こと原題「一秒鐘」。先日劇場にて。文革下の中国、砂漠に隣接する辺境の町で、会えなくなって久しい娘が映画本編の前に流れるニュース映像に写りこんでいると聞きひと目娘の姿を見たくてはるばる映画館にやってきたボロボロの姿の男と、わけあってどうしてもフィルムを盗み出したいボロボロの姿の娘が出会う、あふれんばかりの映画愛とノスタルジーと苦難の時代の記憶が心ゆさぶる張藝謀監督の原点回帰的作品。本作はもともと19年のベルリン映画祭でオープニングを飾るはずが「技術的な問題」(出た!いつもの!)により出品取り消しとなったのち翌年中国で公開となり、その「問題」とされる何かが調整されて日の目を見たのかなと行間にも思いを致しつつじっくり味わいました。

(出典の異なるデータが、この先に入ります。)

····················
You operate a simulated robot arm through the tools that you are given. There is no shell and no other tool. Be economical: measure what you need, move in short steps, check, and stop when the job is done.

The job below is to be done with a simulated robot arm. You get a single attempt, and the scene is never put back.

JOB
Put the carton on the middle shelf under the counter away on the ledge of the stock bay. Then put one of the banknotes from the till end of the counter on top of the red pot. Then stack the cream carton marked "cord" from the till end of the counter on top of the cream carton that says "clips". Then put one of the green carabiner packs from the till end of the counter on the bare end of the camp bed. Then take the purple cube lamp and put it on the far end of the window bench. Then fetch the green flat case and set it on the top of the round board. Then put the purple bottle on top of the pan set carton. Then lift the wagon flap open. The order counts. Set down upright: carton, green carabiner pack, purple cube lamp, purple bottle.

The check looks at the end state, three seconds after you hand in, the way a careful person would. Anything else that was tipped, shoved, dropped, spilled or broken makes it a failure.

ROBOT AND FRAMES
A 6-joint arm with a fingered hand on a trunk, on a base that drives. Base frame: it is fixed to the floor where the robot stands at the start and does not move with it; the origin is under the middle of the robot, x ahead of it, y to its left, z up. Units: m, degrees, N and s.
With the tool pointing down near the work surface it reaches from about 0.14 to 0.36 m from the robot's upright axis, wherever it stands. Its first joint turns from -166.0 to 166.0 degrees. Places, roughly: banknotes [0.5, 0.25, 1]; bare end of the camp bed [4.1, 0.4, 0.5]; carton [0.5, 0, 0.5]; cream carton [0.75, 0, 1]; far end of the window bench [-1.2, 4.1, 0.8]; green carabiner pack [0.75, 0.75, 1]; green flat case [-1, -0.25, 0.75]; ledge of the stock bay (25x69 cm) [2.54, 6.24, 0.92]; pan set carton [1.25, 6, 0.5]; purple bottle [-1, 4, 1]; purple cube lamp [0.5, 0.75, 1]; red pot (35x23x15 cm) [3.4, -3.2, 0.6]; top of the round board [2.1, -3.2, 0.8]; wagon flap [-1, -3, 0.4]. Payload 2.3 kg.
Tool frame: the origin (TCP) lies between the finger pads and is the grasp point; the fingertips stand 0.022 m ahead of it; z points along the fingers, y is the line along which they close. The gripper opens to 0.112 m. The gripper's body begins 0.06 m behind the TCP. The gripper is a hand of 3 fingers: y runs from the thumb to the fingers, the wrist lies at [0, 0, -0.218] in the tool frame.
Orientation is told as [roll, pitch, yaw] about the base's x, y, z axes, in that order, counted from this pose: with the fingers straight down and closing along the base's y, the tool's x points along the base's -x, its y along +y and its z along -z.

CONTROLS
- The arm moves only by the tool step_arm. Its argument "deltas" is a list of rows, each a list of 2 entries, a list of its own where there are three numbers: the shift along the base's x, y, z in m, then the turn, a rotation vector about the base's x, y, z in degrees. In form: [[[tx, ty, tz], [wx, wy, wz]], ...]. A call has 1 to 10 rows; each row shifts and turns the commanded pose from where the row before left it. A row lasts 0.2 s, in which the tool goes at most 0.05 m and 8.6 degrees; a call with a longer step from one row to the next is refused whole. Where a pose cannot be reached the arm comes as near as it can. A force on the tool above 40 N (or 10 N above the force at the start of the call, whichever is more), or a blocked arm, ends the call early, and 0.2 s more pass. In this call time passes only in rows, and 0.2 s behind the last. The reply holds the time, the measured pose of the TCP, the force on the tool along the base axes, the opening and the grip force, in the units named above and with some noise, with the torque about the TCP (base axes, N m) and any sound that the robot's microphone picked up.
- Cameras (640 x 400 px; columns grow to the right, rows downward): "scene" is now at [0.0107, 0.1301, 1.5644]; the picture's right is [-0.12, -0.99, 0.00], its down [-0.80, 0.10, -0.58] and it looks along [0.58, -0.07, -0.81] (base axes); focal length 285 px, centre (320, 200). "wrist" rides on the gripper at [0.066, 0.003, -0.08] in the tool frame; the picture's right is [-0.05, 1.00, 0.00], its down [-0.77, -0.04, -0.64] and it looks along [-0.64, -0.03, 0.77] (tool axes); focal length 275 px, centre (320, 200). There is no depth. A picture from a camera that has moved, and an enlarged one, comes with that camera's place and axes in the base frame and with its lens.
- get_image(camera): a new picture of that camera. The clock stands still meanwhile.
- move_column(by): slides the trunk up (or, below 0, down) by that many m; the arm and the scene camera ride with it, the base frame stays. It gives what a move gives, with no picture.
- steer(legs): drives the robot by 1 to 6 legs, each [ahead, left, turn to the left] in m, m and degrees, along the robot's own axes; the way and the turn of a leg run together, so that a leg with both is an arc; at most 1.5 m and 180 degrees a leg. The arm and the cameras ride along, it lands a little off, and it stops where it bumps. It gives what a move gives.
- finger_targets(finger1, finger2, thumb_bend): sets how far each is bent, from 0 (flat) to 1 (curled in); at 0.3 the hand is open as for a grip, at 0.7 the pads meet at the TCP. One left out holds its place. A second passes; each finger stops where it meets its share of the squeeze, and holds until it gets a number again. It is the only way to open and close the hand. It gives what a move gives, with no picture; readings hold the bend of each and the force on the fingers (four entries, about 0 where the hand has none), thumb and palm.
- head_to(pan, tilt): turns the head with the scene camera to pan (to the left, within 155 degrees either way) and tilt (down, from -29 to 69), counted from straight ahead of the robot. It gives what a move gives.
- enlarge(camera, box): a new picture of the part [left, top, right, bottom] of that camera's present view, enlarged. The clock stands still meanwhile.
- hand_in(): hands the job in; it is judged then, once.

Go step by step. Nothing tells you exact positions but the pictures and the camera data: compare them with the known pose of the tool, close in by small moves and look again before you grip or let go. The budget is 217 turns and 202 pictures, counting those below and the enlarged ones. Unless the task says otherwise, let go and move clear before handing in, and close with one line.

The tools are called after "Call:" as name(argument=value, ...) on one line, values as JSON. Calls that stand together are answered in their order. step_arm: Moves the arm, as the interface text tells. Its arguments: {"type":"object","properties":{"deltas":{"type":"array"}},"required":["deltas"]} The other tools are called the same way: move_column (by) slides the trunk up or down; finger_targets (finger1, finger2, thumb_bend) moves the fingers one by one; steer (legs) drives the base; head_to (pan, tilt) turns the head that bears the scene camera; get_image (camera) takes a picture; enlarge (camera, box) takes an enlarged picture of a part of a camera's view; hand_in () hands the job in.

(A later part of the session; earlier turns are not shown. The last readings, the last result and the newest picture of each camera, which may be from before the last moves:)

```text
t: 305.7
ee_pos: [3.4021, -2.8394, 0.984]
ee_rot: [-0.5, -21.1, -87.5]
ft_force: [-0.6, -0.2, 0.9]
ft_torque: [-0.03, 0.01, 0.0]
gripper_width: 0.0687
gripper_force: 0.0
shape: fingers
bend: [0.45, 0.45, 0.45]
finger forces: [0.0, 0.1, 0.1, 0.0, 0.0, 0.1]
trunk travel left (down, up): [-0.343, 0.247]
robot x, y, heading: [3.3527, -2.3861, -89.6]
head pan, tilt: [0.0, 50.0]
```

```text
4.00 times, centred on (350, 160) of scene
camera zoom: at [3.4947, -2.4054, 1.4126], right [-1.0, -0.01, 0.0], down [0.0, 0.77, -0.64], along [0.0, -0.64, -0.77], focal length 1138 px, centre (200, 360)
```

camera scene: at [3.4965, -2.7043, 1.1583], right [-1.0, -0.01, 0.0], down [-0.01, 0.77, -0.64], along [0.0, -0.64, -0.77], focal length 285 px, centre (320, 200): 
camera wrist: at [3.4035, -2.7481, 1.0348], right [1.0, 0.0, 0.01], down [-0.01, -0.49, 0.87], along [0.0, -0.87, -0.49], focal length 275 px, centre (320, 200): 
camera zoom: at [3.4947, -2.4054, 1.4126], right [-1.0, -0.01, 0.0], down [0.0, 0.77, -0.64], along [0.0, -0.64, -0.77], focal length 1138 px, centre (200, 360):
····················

あとから思うとあらすじ自体は数行で書き終わってしまいそうにシンプルなのに、先の読めない展開でみじんも退屈させない作りはさすが名匠のわざ。憑依型俳優(たぶん)の張譯のギラギラした切迫感と名優・范偉の盤石のふんわか感が相殺的に融合しているのも良かった。「我的母親父親」のセルフパロディか!?としか思えないショットには一瞬噴きましたが、張藝謀の趣味、もとい遊び心ととらえておきます。新たな謀女郎(イーモウ・ガール)劉浩存は起用が決まってから実際に撮影に入るまでに何年もかかったため少女から大人になってしまったらしく、それでもちゃんとミドルティーンに、というかほとんど男のコにしか見えず、この映画のために20斤(=10キロ)痩せたという主役の張譯ともども砂漠の中を走ったり体力勝負の現場もこなした好演ぶりでさまざまな賞を獲り、監督の次回作「懸崖之上」にも出演しています。

以下余談ですが、抗日戦争時が舞台のスパイ映画「懸崖之上」ってニッポン公開ありですよね?まさか公開しないとかないですよね?ちなみに出演者の顔ぶれは引き続いての張譯と劉浩存に加えて于和偉、秦海璐、朱亞文、倪大紅、李乃文、雷佳音、余皚磊、とかとかえらいことになってます。むちゃくちゃ見たいです。

もひとつ余談。映画に出てくる砂漠はもしかしてと思ってあとから撮影場所を調べてみたら敦煌の鳴沙山で、ビンゴでした。観光旅行で行ったことがあり、忘れられない風景です。